The third position after the prohibition laws begin to be taken as a matter of course, as in many states, like Kansas, is that the liquor interests cease to be a political factor. There always will be violations of these laws, but proportionately no greater violation than of other laws. In some states, particularly on the Atlantic seaboard, this problem is in the first stage, and the European watchers, seeing that, think it is all a failure. It is not. The other evening I went through the Bowery in New York and I could not help contrasting conditions-bad as prohibition enforcement is in New York today-with conditions of five and six years ago.
The whole of what I have been trying to emphasize is epitomized by a cartoon. A law violator sat beside a table on which were piled all the things he had made in violation of the law-booze, narcotics, money saved out of taxes.

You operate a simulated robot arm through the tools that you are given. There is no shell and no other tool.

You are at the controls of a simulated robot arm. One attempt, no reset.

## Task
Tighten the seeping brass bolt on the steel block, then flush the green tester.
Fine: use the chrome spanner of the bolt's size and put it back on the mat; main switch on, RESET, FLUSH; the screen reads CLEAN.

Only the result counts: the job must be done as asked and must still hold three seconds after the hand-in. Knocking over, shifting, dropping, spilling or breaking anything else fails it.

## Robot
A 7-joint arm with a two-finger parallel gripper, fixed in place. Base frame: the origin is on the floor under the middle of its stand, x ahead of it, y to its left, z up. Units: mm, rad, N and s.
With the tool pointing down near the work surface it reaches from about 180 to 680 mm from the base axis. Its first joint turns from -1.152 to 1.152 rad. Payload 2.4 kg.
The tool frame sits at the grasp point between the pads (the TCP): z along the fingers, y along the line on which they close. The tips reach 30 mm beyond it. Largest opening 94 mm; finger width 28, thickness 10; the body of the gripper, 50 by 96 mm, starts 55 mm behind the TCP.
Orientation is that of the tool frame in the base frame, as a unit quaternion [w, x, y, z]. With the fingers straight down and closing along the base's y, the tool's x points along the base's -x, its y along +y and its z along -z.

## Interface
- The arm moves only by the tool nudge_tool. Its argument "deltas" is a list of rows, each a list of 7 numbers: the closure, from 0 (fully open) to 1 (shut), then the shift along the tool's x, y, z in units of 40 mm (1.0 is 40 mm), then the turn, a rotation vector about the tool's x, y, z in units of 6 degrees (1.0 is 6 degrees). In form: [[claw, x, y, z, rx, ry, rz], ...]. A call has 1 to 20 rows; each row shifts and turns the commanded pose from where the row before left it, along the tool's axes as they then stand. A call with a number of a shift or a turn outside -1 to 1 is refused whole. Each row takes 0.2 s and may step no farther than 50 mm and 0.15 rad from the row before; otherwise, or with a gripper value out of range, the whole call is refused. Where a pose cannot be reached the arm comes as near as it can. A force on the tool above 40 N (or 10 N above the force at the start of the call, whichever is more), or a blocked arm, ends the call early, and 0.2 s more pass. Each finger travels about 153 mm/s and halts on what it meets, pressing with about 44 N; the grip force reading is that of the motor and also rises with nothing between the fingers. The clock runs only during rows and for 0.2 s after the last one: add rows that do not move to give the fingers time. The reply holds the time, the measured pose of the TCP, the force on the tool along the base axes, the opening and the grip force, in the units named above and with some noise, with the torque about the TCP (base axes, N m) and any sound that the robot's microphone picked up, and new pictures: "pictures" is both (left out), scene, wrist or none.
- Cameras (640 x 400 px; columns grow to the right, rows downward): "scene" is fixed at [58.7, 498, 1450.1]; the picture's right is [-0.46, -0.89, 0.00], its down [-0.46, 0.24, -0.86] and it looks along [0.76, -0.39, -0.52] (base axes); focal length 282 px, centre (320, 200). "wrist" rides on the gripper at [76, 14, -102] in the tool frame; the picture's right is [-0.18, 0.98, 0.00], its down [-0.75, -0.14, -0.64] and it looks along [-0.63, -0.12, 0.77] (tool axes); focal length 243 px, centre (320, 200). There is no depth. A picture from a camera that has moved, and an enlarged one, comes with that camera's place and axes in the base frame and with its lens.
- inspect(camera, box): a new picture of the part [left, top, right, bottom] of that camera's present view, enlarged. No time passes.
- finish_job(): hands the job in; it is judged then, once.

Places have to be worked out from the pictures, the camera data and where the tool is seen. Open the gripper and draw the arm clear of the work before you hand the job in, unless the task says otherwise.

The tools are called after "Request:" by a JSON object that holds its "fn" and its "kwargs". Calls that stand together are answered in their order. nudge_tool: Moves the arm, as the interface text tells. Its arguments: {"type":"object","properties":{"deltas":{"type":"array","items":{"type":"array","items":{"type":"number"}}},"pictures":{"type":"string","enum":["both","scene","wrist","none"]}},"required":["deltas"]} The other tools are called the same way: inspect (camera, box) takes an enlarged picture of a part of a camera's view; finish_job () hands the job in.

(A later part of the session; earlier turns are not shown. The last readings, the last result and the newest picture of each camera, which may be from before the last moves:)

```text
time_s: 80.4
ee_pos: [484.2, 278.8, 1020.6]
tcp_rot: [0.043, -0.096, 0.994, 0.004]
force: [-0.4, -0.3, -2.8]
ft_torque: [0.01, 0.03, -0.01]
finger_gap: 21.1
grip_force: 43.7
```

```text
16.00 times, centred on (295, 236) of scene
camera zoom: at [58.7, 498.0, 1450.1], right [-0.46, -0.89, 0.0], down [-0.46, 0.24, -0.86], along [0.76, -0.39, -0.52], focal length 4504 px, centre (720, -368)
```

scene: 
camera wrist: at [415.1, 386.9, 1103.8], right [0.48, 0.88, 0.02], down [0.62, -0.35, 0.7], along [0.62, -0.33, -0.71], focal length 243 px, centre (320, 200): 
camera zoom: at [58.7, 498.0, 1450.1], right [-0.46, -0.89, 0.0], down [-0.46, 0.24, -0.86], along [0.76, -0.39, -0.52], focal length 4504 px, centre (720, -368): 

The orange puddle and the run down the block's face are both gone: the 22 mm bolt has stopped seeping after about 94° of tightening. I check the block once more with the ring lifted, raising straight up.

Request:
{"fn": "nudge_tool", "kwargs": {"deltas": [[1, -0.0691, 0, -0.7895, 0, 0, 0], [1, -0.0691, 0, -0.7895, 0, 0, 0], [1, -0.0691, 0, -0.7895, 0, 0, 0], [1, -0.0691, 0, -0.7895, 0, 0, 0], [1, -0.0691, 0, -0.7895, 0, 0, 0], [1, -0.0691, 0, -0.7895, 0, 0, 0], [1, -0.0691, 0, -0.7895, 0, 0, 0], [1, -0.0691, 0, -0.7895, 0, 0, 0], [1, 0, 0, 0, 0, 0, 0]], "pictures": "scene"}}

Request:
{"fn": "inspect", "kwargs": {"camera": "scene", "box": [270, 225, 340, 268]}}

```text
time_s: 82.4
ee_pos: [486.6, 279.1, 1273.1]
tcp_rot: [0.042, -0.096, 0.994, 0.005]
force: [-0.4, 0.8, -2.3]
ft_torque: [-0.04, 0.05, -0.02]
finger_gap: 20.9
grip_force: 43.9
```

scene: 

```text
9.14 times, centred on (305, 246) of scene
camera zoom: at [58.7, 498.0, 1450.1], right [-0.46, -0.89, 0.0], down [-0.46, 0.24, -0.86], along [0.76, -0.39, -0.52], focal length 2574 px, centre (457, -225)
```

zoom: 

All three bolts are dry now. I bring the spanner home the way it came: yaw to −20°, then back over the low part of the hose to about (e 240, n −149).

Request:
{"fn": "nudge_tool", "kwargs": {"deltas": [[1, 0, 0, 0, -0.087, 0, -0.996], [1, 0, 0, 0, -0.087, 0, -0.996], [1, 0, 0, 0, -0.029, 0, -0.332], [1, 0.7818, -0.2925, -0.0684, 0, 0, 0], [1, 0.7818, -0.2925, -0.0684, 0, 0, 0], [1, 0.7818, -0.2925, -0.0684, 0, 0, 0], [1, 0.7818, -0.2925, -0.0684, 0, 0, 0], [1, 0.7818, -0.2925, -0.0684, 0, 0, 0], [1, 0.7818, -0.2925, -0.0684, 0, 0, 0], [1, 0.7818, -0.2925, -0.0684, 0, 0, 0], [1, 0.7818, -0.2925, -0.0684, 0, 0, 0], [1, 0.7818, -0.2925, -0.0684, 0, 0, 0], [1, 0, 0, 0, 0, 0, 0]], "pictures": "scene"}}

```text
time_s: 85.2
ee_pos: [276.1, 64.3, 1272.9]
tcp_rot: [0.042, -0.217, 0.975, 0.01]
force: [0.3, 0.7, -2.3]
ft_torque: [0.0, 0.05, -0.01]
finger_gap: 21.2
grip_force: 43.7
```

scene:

Leaning back in his chair he looked through a door, just outside of which stood the figure of Justice trying to reach in to seize him. He had an insolent expression as he watched the figure of Justice because between him and the door stood in a row his faithful henchmen. Who were they? First, old man Pull, pompous and political; next in line, Miss Sentimentalism. He knew he could depend upon her for a pardon. Next stood Professional Bondsman in a checked suit and a red tie, always ready to get him out of jail and forfeit his bond-for a consideration, of course. There was old man Delay, doddering and doleful, with cobwebs in his whiskers. On him he could depend to have his case put off until the witnesses died or moved away. And last in line stood the father of the whole brood, old Public Indifference. The test of government is, how many of that group are in your local communities, and how long will you suffer them to remain?